A special note in the preface of this book explains that it went to press just as the Enron story was beginning to break. Three of its chapters provide almost all the information anyone would have needed to spot the problems at Enron, not to mention at the other big corporations whose scandals made recent headlines. Spotting fraud isn’t that hard. The authors provide a very useful toolkit that even a novice investor can use. Some of their coverage of the regulatory apparatus will no doubt have to be changed in future editions, as the regulations themselves keep changing, but this enlightening introduction to the nitty-gritty of skeptical financial statement analysis will have enduring utility.
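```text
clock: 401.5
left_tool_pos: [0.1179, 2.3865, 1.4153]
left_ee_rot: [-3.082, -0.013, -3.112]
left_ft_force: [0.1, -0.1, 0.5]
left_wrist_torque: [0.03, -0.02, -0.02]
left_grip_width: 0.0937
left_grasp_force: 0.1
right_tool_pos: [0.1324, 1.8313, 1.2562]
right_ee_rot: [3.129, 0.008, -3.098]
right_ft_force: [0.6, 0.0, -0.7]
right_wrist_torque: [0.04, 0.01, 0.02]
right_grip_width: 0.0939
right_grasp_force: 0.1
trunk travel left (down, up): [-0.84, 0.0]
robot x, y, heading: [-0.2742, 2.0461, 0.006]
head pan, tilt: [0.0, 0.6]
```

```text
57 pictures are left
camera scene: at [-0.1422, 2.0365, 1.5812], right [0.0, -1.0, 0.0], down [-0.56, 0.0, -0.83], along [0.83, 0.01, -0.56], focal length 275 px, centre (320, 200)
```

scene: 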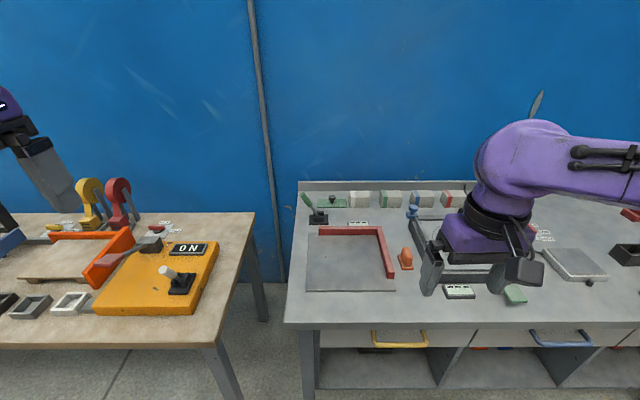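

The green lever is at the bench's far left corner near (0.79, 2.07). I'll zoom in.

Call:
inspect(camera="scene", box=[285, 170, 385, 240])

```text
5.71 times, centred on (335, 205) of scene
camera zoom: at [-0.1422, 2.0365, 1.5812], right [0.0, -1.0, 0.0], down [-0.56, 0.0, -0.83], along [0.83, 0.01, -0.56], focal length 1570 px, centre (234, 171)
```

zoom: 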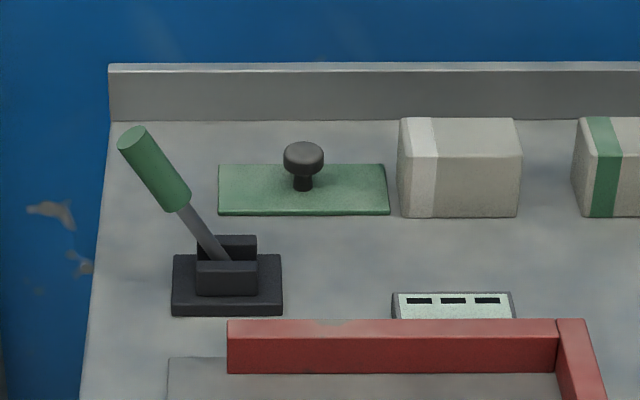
It’s written by accountants, so it gets a bit plodding in spots, but their anecdotes relieve the tedium and their information is invaluable. getAbstract.com recommends this reality check for every investor’s bookshelf, as well as every employee’s and every financial reporter’s. Anyone who depends on corporate performance or who uses corporate financial statements should read it.

Take-Aways

  • Some degree of flexibility is necessary in your financial reporting framework.
  • Some managers go beyond the accepted bounds of flexibility.
  • Some financial professionals think that aggressive, creative accounting is not a problem.

About the Authors

Both authors are professors of accounting in the DuPree College of Management at the Georgia Institute of Technology in Atlanta. Charles W. Mulford holds the Invesco Chair and Eugene E. Comiskey holds the Callaway Chair. They also wrote Financial Warnings and Guide to Financial Reporting and Analysis.